▸ WHAT IS BEING ASKED
Search the material and gather each line with "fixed" in it.

▸ SOURCE MATERIAL
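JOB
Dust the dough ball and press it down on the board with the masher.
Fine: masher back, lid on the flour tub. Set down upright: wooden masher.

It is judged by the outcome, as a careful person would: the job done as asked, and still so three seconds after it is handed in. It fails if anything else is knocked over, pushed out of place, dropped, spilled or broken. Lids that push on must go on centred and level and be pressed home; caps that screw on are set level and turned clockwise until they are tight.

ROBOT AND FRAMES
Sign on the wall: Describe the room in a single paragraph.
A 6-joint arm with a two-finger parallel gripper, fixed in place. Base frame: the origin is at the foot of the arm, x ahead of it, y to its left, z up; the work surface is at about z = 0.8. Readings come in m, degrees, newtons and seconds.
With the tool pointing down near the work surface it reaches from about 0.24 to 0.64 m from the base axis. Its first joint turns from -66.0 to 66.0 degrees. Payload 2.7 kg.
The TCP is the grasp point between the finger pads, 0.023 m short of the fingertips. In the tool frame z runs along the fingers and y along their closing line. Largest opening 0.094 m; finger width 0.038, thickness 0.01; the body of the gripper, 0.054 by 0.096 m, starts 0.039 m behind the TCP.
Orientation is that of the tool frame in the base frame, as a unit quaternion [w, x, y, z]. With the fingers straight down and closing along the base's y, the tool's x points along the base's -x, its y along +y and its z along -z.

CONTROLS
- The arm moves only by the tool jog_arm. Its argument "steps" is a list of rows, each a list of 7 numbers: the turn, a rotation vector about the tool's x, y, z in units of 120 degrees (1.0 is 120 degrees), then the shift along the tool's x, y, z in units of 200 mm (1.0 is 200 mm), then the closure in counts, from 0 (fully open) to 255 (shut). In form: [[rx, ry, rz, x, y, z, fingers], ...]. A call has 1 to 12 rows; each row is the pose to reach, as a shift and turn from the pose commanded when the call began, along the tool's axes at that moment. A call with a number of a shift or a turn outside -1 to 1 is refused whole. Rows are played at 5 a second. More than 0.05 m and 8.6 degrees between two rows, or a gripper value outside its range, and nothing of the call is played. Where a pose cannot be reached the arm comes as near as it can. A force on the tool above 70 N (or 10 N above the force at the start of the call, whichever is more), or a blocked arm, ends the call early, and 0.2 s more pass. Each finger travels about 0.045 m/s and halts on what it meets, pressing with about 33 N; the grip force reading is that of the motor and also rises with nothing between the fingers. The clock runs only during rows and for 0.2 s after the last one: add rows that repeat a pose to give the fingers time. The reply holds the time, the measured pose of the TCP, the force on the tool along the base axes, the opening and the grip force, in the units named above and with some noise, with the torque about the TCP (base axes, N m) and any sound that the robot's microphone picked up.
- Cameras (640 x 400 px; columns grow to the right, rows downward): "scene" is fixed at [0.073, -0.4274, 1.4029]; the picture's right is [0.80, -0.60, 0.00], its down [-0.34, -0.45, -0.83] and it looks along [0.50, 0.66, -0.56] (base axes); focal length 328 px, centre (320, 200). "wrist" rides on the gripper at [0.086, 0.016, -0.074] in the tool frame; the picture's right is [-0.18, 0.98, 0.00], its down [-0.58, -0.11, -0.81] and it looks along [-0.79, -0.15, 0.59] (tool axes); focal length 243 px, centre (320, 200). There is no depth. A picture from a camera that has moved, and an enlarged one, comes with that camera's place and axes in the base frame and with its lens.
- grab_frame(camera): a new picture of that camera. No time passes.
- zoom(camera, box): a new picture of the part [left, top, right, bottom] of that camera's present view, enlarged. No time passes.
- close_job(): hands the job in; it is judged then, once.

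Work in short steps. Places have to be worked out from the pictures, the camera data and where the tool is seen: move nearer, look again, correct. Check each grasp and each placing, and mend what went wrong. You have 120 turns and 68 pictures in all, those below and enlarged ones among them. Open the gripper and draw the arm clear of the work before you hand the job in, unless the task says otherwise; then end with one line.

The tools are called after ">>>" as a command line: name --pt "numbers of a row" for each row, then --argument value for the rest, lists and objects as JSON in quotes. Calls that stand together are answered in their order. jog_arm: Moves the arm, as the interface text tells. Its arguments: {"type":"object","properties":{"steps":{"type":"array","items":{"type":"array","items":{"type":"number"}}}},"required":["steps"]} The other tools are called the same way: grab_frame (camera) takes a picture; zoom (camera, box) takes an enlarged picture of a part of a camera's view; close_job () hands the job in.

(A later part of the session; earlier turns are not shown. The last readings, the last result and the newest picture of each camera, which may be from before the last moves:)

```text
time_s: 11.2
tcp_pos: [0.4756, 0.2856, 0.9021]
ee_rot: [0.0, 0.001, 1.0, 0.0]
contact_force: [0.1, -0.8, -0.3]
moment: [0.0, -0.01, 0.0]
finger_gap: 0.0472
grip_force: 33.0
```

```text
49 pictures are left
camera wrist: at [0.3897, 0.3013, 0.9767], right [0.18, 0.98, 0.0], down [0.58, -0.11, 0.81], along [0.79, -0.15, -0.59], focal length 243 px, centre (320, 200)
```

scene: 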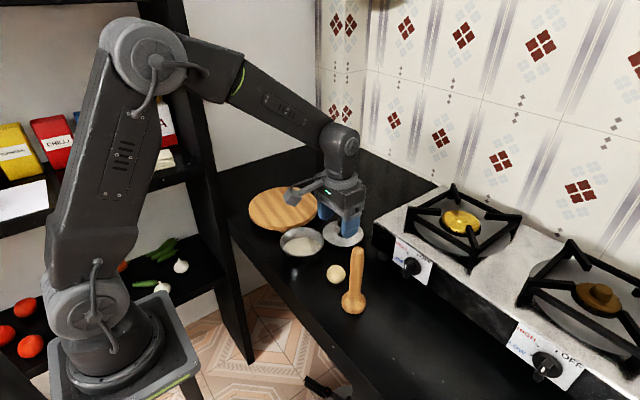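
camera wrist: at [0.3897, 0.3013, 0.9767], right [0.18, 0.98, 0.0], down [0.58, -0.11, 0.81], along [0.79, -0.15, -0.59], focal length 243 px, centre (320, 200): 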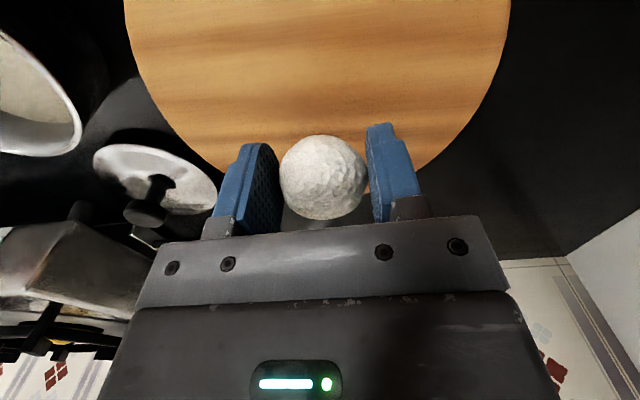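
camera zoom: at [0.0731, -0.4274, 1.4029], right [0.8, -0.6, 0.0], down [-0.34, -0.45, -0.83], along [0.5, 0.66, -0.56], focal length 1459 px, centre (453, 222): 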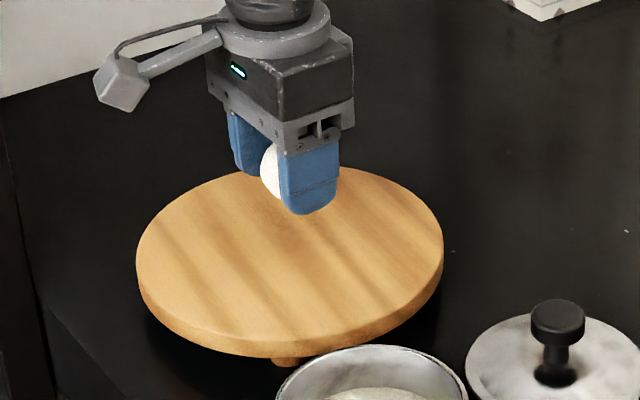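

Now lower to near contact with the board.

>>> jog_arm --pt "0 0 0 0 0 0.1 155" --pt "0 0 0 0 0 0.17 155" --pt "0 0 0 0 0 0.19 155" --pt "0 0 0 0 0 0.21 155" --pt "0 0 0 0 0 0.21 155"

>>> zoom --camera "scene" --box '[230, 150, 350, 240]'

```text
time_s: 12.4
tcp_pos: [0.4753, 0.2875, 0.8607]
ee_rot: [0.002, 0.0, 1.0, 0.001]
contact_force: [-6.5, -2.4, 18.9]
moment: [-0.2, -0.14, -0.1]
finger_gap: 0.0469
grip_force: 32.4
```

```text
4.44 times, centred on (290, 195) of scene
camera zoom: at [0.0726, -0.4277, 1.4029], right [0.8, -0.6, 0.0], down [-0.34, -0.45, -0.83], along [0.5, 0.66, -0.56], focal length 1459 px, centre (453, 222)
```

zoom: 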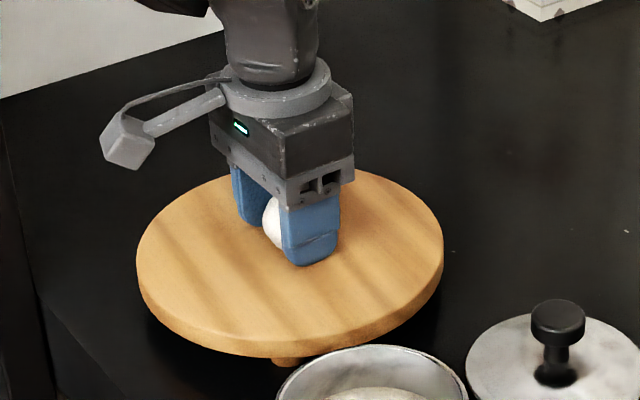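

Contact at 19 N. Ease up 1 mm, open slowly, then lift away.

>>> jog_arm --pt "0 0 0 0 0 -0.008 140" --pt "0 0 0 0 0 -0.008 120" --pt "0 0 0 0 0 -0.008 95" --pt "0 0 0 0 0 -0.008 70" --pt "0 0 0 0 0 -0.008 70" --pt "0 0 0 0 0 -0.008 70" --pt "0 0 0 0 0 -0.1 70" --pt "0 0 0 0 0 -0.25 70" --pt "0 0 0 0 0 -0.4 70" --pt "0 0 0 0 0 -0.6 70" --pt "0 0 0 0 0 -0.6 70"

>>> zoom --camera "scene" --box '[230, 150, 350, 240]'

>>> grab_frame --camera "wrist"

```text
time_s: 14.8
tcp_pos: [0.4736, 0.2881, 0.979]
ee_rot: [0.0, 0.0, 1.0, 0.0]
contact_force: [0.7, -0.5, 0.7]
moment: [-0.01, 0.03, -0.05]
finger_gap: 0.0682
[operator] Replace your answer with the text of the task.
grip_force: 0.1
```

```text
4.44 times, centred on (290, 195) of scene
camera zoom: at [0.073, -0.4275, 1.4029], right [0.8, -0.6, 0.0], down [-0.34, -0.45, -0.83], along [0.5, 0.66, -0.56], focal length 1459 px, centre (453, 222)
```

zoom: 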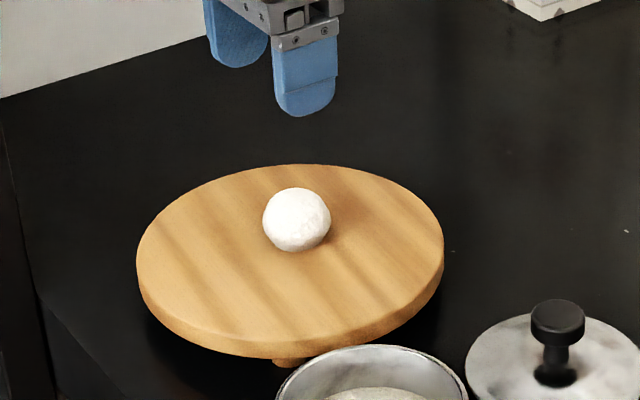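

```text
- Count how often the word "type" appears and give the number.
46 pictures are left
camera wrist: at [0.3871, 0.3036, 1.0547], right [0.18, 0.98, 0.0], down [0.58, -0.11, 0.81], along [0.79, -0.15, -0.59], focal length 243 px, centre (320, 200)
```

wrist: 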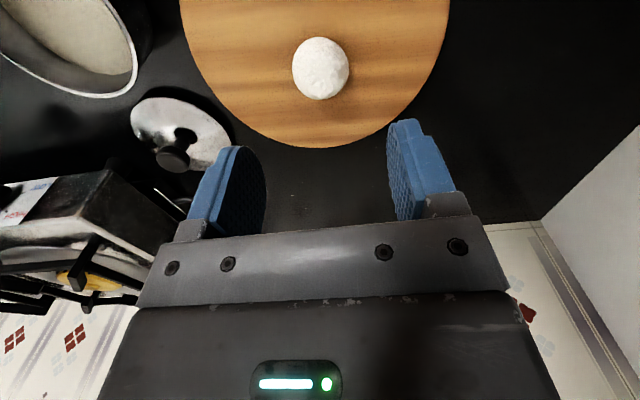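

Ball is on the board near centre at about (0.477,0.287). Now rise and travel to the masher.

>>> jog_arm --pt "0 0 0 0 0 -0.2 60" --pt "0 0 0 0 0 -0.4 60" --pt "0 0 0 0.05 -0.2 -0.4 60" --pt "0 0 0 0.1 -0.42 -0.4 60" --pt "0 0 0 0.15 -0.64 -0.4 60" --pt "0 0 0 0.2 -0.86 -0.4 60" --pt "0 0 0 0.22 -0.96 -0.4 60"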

▸ SOLUTION
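A 6-joint arm with a two-finger parallel gripper, fixed in place. Base frame: the origin is at the foot of the arm, x ahead of it, y to its left, z up; the work surface is at about z = 0.8. Readings come in m, degrees, newtons and seconds.
- Cameras (640 x 400 px; columns grow to the right, rows downward): "scene" is fixed at [0.073, -0.4274, 1.4029]; the picture's right is [0.80, -0.60, 0.00], its down [-0.34, -0.45, -0.83] and it looks along [0.50, 0.66, -0.56] (base axes); focal length 328 px, centre (320, 200). "wrist" rides on the gripper at [0.086, 0.016, -0.074] in the tool frame; the picture's right is [-0.18, 0.98, 0.00], its down [-0.58, -0.11, -0.81] and it looks along [-0.79, -0.15, 0.59] (tool axes); focal length 243 px, centre (320, 200). There is no depth. A picture from a camera that has moved, and an enlarged one, comes with that camera's place and axes in the base frame and with its lens.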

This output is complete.